▸ Supplied text:
-- Start --

An initial report from the large, ongoing Circulating Cell-Free Genome Atlas (CCGA) study provides preliminary evidence that a new blood test may be able to detect early-stage lung cancer. This is one of the first studies to explore blood tests analyzing free-floating or cell-free DNA as a tool for early detection of cancer.
Having a blood test that can be done through a simple blood draw at the doctor’s office may improve lung cancer screening rates, but before such a test could be widely used, additional validation in larger data sets and in studies with people who have not been diagnosed with cancer would be needed.
Analysis of cell-free DNA from blood is already used to help choose targeted therapies but such “liquid biopsies” are used only for people with advanced lung cancer. Until recently there has been limited evidence to show cell-free DNA analysis may be feasible for early detection of lung cancer
The CCGA study has enrolled more than 12,000 of the planned 15,000 participants (70 percent with cancer, 30 percent without cancer).In this initial analysis, researchers explored the ability of the three assays to detect cancer in 127 people with stage I-IV lung cancer.
Three assays were designed to detect cancer-defining signals (mutations and other genomic changes) that could be used in an early cancer detection test:
- Targeted sequencing to detect non-inherited (somatic) mutations, such as single nucleotide variants and small insertions and/or deletions;
- Whole-genome sequencing (WGS) to detect somatic gene copy number changes;
- Whole-genome bisulfite sequencing (WGBS) of cell-free DNA to detect epigenetic changes.
- At 98 percent specificity, the WGBS assay detected 41 percent of early-stage (stage I-IIIA) lung cancers and 89 percent of late-stage (stage IIIB-IV) lung cancers.
- The WGS assay was similarly effective, detecting 38 percent of early-stage cancers and 87 percent of late-stage cancers
- The targeted assay detected 51 percent of early-stage cancers and 89 percent of late-stage cancers.
The initial results showed that all three assays could detect lung cancer with a low rate of false positives (in which a test indicates a person has cancer when there is no cancer).

-- End --

▸ Work to complete: Show the exact text of the supplied text starting from "Three assays were" and stopping at the end of "detect epigenetic changes.".

▸ Data provided:

-- Start --

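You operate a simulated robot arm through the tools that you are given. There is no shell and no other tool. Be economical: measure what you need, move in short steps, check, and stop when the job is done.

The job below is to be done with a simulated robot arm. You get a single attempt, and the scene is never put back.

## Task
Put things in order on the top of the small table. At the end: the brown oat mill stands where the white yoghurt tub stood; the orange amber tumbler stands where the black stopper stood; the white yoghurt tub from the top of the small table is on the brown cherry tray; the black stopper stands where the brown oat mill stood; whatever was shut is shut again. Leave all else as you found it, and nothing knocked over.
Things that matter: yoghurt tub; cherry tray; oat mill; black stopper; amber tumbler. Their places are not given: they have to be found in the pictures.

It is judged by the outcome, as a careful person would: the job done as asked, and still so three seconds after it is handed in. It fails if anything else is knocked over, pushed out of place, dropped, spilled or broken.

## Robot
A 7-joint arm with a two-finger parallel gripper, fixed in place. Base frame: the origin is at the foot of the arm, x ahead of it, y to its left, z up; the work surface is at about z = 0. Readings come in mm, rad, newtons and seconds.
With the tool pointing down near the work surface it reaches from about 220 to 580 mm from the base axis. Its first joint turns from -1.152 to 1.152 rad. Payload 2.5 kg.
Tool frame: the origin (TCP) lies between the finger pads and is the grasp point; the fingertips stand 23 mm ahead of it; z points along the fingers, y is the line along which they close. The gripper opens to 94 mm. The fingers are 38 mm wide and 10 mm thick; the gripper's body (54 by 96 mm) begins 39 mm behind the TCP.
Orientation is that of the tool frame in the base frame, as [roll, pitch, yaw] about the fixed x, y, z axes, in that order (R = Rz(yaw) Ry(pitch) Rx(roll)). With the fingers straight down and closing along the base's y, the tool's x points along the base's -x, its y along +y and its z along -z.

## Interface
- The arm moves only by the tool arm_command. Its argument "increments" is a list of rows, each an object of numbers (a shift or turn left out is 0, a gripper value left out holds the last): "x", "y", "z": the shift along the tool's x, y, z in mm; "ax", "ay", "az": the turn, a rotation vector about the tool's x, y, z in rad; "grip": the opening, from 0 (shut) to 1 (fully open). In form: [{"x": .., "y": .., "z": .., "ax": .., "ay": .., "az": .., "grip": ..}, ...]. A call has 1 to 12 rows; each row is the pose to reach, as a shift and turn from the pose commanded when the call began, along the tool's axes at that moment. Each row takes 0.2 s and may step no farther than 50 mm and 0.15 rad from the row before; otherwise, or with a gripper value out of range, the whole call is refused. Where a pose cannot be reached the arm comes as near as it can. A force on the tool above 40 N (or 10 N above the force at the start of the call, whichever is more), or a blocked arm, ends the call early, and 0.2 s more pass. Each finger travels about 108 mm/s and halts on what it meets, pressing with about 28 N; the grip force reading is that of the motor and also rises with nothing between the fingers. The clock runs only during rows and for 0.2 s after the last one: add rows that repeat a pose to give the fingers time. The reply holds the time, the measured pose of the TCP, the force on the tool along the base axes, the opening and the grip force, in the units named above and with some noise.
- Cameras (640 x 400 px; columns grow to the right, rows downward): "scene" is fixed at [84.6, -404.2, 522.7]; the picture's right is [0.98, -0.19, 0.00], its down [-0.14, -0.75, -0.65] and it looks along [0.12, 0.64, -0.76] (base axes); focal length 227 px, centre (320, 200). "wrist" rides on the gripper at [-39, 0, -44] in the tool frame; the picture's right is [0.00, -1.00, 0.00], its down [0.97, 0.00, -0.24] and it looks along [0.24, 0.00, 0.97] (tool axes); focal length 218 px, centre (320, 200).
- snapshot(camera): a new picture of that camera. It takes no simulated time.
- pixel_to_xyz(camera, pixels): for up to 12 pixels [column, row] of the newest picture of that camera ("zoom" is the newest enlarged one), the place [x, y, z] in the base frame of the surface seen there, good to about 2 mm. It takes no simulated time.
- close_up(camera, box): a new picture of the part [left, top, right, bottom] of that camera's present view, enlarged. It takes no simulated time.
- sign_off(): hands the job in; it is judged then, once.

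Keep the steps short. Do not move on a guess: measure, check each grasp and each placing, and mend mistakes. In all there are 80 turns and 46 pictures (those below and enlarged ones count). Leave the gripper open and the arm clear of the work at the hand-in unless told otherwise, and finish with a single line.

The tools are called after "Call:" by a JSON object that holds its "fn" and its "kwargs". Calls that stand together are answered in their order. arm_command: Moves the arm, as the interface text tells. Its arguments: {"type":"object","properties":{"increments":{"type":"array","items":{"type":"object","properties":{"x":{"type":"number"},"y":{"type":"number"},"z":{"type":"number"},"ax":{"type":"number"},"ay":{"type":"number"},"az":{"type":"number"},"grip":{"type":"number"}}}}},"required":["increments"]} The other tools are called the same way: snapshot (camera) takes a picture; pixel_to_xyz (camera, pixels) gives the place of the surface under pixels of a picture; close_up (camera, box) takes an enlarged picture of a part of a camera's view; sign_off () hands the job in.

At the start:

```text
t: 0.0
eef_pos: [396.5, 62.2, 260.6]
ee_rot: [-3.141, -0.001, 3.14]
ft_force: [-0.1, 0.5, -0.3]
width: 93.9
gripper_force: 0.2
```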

-- End --

▸ Answer in full:
Three assays were designed to detect cancer-defining signals (mutations and other genomic changes) that could be used in an early cancer detection test:
- Targeted sequencing to detect non-inherited (somatic) mutations, such as single nucleotide variants and small insertions and/or deletions;
- Whole-genome sequencing (WGS) to detect somatic gene copy number changes;
- Whole-genome bisulfite sequencing (WGBS) of cell-free DNA to detect epigenetic changes.